The Government Accountability Office (GAO) launched two investigations into how Thiokol had obtained the rocket booster contract on the primary basis of cost-effectiveness.^[51] The first investigation in 1973 was triggered by a Lockheed complaint alleging NASA had overestimated their costs whilst underestimating Thiokol's. The GAO review recommended a reconsideration of the award on the primary basis the board mistakenly underestimated Thiokol's ammonium perchlorate supplies by 68 million,^{[clarification needed]} resulting in the cost difference between proposals falling within a range of uncertainty that negated Thiokol's financial advantage.^[52] The decision was ultimately upheld by James C. Fletcher, who praised the solid rocket booster design.^[53] Fletcher's defence of Thiokol's engineering excellence in response to the 1973 GAO report has been viewed^{[by whom?]} as having significant effect on the booster design and eventual disaster.^[54] Fletcher had been aware of the technical criticisms of the Thiokol proposal and defended the award on the basis of cost-effectiveness as early as 10 December 1973, where the 1973 GAO report released on 22 June 1974 demonstrated errors leading to the underestimation of Thiokol's costs.^[53]
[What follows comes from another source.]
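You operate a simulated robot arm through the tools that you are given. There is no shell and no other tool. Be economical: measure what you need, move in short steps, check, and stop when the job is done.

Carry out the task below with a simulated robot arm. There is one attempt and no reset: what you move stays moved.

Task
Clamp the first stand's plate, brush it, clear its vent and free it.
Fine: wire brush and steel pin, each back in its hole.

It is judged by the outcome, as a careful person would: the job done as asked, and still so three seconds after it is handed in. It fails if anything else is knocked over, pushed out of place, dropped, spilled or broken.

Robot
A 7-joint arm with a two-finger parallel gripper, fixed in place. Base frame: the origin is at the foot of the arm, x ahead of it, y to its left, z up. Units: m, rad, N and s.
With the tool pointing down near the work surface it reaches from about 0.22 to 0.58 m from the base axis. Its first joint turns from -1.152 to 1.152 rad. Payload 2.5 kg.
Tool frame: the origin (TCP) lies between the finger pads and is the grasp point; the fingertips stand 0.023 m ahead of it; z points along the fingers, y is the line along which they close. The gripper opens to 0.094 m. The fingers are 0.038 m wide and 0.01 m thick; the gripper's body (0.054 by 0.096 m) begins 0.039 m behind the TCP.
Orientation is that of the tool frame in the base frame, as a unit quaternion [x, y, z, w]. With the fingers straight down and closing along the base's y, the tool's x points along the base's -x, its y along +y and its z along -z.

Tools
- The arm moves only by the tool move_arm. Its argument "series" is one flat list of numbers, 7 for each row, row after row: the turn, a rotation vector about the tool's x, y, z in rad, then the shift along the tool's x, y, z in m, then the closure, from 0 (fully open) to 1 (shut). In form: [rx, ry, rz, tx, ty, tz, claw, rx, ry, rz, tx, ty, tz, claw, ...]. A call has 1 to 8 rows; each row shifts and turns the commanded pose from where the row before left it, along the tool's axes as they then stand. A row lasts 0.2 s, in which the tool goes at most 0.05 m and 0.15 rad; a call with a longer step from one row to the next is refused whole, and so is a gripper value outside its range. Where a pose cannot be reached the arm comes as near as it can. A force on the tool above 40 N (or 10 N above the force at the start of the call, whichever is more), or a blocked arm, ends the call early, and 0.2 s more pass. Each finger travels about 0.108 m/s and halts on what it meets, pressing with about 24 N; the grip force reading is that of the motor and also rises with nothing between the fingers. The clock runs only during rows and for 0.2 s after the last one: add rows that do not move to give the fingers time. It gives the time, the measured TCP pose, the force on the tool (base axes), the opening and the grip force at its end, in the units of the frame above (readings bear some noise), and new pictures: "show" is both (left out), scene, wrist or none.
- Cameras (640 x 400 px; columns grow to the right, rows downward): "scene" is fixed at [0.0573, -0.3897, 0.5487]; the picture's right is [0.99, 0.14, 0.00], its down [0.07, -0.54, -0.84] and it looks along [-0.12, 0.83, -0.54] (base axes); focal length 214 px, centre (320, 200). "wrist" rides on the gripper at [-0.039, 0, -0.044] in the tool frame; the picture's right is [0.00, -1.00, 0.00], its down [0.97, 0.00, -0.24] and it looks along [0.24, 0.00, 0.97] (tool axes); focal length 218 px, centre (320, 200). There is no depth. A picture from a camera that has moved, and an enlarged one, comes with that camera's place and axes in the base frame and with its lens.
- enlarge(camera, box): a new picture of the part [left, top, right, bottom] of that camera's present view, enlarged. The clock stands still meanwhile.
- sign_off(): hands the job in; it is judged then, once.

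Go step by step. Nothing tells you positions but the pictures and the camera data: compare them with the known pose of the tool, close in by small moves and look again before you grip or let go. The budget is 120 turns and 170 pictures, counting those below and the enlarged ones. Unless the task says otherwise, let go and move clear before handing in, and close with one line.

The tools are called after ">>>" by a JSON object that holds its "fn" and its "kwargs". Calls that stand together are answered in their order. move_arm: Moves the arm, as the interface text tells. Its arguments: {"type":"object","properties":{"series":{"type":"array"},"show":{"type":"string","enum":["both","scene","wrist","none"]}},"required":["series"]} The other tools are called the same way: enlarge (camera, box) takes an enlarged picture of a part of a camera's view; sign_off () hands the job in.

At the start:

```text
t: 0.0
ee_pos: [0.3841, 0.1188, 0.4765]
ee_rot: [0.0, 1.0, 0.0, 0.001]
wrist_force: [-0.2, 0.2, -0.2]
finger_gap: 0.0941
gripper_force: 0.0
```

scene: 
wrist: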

The U.S. House Committee on Science and Technology also conducted hearings and, on October 29, 1986, released its own report on the Challenger accident.^[55] The committee reviewed the findings of the Rogers Commission as part of its investigation and agreed with the Rogers Commission as to the technical causes of the accident. It differed from the committee in its assessment of the accident's contributing causes:

the Committee feels that the underlying problem which led to the Challenger accident was not poor communication or underlying procedures as implied by the Rogers Commission conclusion. Rather, the fundamental problem was poor technical decision-making over a period of several years by top NASA and contractor personnel, who failed to act decisively to solve the increasingly serious anomalies in the Solid Rocket Booster joints.^[55]

After the Challenger accident, further shuttle flights were suspended, pending the results of the Rogers Commission investigation. Whereas NASA had held an internal inquiry into the Apollo 1 fire in 1967, its actions after Challenger were more constrained by the judgment of outside bodies. The Rogers Commission offered nine recommendations on improving safety in the space shuttle program, and NASA was directed by President Reagan to report back within thirty days as to how it planned to implement those recommendations.^[56]

When the disaster happened, the Air Force had performed extensive modifications of its Space Launch Complex 6 (SLC-6) at Vandenberg Air Force Base in California, for launch and landing operations of classified Shuttle launches of satellites in polar orbit, and was planning its first polar flight for October 15, 1986. Originally built for the Manned Orbital Laboratory project cancelled in 1969, the modifications were proving problematic and expensive,^[57] costing over $4 billion (equivalent to $11.1 billion in 2023). The Challenger loss motivated the Air Force to set in motion a chain of events that finally led to the May 13, 1988, decision to cancel its Vandenberg Shuttle launch plans in favor of the Titan IV uncrewed launch vehicle.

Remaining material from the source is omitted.